§ Problem 1
I need one stretch of the provided passage verbatim, from "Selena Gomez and" to "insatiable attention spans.".

§ Data excerpt
++++++++++

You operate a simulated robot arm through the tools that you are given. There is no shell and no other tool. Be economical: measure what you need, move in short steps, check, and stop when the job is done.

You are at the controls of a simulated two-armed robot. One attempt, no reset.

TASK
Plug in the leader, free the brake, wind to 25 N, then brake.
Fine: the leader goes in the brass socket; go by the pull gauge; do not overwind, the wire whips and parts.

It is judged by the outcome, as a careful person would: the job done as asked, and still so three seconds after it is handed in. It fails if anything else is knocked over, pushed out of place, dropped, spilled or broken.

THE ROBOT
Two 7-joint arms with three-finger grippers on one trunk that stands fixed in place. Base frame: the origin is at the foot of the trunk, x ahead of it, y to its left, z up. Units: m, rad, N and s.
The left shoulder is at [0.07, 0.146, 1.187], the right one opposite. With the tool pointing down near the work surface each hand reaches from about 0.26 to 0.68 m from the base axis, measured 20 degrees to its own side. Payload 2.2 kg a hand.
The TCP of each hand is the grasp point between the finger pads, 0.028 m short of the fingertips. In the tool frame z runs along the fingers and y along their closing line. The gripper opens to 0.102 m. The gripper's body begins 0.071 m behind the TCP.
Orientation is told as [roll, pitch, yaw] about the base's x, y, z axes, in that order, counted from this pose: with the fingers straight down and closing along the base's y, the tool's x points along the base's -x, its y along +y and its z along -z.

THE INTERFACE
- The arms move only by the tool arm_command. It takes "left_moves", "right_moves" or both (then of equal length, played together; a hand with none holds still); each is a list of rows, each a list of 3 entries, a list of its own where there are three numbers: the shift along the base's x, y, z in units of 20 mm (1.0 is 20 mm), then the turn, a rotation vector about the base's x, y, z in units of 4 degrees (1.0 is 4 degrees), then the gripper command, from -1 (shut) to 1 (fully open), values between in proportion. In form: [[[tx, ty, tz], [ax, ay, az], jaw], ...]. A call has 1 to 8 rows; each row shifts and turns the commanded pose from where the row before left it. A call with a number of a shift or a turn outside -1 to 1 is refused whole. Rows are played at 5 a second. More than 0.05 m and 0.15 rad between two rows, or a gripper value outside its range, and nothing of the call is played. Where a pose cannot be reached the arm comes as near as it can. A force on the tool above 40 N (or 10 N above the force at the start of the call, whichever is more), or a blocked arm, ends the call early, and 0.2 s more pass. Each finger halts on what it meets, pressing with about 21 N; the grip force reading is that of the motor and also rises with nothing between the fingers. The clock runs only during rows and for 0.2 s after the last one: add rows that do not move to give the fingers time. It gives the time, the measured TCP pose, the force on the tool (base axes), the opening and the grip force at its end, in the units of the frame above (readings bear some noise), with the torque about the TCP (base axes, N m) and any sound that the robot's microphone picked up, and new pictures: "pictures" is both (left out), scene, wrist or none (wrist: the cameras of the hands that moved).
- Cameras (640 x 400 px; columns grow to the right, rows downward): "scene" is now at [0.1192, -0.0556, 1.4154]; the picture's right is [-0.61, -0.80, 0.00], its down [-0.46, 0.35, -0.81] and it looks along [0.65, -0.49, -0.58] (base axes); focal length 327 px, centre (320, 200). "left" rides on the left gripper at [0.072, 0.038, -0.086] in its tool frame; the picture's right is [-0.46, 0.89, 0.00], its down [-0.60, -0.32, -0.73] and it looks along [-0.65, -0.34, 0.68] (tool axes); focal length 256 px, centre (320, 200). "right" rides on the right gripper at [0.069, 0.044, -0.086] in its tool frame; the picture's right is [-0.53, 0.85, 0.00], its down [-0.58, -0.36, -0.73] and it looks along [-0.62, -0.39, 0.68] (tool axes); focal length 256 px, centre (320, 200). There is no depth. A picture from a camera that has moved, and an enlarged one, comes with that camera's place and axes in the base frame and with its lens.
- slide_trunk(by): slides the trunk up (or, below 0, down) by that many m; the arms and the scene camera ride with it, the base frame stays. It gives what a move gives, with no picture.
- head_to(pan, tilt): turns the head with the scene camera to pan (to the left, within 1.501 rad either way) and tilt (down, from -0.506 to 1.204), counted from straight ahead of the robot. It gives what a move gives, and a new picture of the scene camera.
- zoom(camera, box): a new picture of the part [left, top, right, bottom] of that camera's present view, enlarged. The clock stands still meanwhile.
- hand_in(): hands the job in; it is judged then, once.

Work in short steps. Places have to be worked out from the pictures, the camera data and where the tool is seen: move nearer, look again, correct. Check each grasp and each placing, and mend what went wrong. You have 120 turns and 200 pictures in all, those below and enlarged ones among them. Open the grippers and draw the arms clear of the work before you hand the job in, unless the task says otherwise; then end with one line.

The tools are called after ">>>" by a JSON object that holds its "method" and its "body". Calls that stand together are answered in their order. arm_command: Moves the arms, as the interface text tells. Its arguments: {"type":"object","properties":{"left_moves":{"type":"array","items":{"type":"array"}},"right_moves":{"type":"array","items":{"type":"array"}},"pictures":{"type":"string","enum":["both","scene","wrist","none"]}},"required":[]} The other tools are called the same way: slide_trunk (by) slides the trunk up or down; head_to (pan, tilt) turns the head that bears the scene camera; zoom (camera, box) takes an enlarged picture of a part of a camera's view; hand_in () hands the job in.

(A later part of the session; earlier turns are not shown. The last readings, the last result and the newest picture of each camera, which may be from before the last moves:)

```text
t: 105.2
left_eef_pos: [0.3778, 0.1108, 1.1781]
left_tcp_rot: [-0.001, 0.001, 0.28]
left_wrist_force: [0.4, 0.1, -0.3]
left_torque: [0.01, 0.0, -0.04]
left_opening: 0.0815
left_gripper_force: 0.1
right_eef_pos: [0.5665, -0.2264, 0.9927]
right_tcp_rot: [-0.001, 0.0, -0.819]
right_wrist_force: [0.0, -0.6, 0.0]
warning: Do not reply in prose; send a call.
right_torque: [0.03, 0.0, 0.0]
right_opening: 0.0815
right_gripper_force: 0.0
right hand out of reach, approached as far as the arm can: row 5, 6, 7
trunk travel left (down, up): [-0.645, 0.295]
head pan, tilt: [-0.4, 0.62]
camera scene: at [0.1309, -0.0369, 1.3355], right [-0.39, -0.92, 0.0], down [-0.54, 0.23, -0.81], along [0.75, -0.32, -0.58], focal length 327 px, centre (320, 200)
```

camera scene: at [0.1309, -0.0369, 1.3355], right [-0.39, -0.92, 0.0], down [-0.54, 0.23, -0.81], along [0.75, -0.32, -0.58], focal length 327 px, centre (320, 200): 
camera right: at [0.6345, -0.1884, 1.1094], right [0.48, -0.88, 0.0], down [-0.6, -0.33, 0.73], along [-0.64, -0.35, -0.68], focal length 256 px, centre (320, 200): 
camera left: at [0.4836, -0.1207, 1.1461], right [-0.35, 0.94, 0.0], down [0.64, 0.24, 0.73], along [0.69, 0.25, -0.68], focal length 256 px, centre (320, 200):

++++++++++

§ Problem 2
This exercise asks for the lines from the line with "- hand_in(): hands" to the line with "Work in short", both lines included, set down exactly and with nothing else.

§ Provided passage
++++++++++

Selena Gomez and Spotify debuted the streaming platform’s first vertical music video in May of 2017. Gomez’s then-new single, “Bad Liar,” was promoted alongside an exclusive visual that Spotify users could access through the mobile app. With a subscription and a few quick swipes, Gomez made herself at home on your phone screen, singing and rolling around a foggy, pink-tinted bedroom. It was a good deal for all parties, a low-stakes feature that could offer more fans for the pop star, more traffic for the music service, and more content for our insatiable attention spans.
Later that year, Gomez and Marshmello released a vertical video for their song “Wolves.” This one was released with Vevo and publicly available on Youtube, but, of course, still designed to be viewed on an iPhone. It begins with an iMessage exchange between the two artists and transitions into a POV Facetime call. “So we should probably make a video for this track,” Gomez’s blue bubble text reads. Watching the video feels like a personal look into Gomez’s life, with only a screen between us as she prances around her mansion in a silk robe, wet hair and a full face of makeup. If “Bad Liar” is like a polished photoshoot in motion, “Wolves” is akin to quirky — albeit calculated — behind-the-scenes footage.
If you’re active on social media, you’re used to a constant stream of stylishly curated visuals and purportedly candid day-in-the-life content. Vertical videos try to win our engagement by mirroring the apps that have us hooked. Since Gomez christened the medium, vertical videos have become standard practice. Last year, Billie Eilish gazed into the camera with a mouth full of tarantula for her “You Should See Me In A Crown” vertical video. Carly Rae Jepsen tried on sparkly outfits and baked a giant cake to the tune of “Party For One.” Spotify kicked off 2019 with the launch of Canvas, a function that allows musicians to attach looping videos to their songs. Taylor Swift’s latest album Lover arrived on the platform just last month with a full visual package. In addition to three vertical music videos, each track has its own candid outtake or glossy animated portrait that plays behind it on repeat — a glimpse of Swift playing pool, selfie clips of the artist hanging out with her cat, glamour shots in front of a sparkling garden.

++++++++++

§ Written solution 1
Selena Gomez and Spotify debuted the streaming platform’s first vertical music video in May of 2017. Gomez’s then-new single, “Bad Liar,” was promoted alongside an exclusive visual that Spotify users could access through the mobile app. With a subscription and a few quick swipes, Gomez made herself at home on your phone screen, singing and rolling around a foggy, pink-tinted bedroom. It was a good deal for all parties, a low-stakes feature that could offer more fans for the pop star, more traffic for the music service, and more content for our insatiable attention spans.

§ Written solution 2
- hand_in(): hands the job in; it is judged then, once.

Work in short steps. Places have to be worked out from the pictures, the camera data and where the tool is seen: move nearer, look again, correct. Check each grasp and each placing, and mend what went wrong. You have 120 turns and 200 pictures in all, those below and enlarged ones among them. Open the grippers and draw the arms clear of the work before you hand the job in, unless the task says otherwise; then end with one line.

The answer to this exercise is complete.